Make your own evolution and development as a leader a top priority
Zuckerberg is one of the few CEOs in history to come to significant power without his personality fully formed. He was smart enough to take himself on as a project and proactively continues to grow and mold himself into the leader he aspires to be.
He began by studying and evaluating the successful people and companies around him, tapping them for insider lessons in leadership.
Jobs is all about employees engaging face to face. He had the Pixar and Apple buildings designed to promote unplanned encounters and collaborations.

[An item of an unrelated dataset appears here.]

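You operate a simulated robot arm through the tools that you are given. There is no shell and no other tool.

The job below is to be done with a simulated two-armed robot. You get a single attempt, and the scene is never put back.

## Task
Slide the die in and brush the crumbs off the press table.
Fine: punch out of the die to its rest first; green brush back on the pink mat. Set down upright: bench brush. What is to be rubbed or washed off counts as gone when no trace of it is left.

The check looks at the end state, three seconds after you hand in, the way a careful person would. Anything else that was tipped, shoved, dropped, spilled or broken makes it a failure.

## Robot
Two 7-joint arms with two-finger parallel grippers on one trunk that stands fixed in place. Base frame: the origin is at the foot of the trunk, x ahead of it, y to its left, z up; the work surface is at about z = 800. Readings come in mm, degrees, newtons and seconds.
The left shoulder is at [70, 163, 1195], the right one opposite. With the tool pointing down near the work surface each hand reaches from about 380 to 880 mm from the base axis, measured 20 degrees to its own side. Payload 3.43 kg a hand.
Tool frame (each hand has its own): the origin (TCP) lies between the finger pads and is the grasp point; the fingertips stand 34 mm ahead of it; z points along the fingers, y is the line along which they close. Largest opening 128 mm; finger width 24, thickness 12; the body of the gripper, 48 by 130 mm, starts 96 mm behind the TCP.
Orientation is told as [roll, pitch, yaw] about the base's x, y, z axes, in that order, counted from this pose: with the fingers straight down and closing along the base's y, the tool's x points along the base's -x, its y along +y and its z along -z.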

"If a building doesn't encourage that, you'll lose a lot of innovation and magic that's sparked by serendipity."
Steve Jobs
Be open and allow for true communication
Facebook keeps their employees in the loop on where the company is going, especially important in a fast-growing start up. This enhances confidence and unity.
Create a real office culture
Facebook's guiding principle is what Zuckerberg calls the Hacker Way, and so the company
"...questions assumptions, moves fast, takes risks, shares information, and learns from other smart people."
Fast Company
Tolerate only "A" Players
Jobs' passion for perfection and his desire to work with only the best is his way of preventing what he called "the bozo explosion". This is when managers are so polite that mediocre people feel comfortable sticking around.
"I've learned over the years that when you have really good people, you don't have to baby them. By expecting them to do great things, you can get them to do great things."
Steve Jobs
Bend reality
They both pushed people to do the impossible because they didn't realize it was impossible. They helped their people to not be afraid once they got their mind around it, using "yes you can", my magic motto.
As a leader, your best move might be to step out of the way and let someone else take charge.
Put people and products before profit.
Involve everyone in hiring practices
When Facebook was growing, everyone helped to bring in new talent and all had interviewing duties, even engineers. After all, your current employees will be the ones working with the new hires.
"My passion has been to build an enduring company where people were motivated to make great products. Everything else was secondary. Sure, it was great to make a profit, because that allowed you to make great products. But the products, not the profits, were the motivation."
Steve Jobs
Zuckerberg's team approaches every hire with an eye on the future.
"The people we hired were capable of solving the problems we knew were coming."
Mark Zuckerberg
Practice Leadership
"Making decisions on the basis of incomplete, inconclusive, or contradictory information is a skill that managers at every level must master. The learning comes from making thousands of small choices and mistakes on the way there."
Marc Randolph; Co-Founder Netflix
Focus - trust data and your gut.
"Deciding what not to do is as important as deciding what to do. That is true for companies and it is true for products."
Steve Jobs
Simplify - Cut clutter and make things easy to use.
Jobs insisted on being able to get whatever he wanted in three clicks. He even got rid of the on/off button
When behind - leapfrog.
The mark of a good leader is not only that he comes up with new ideas first, but also that he knows who to leapfrog when he finds himself behind.
Don't be a slave to focus groups.
Customers don't know what they want until we've shown them.
"If I'd asked customers what they wanted, they would have told me a faster horse."
Henry Ford
Caring deeply about what customers want is much different from consistently asking them what they want; it requires intuition and instinct about desires that have not yet formed.
Push for perfection.
Hit the pause button and go back to the drawing board if it is not perfect. Then take responsibility end-to-end for the employee, and the customer interface.
Don't be afraid to make mistakes
"So many businesses get worried about looking like they might make a mistake, they become afraid to take any risk. Companies are set up so that people judge each other on failure."
Mark Zuckerberg
Stay hungry; stay foolish.
"The people who are crazy enough to think they can change the world are the ones who do."
Apple, Inc.
Both of these men changed themselves and will continue to change the world.
- How will you?
- What can you do to become truly successful?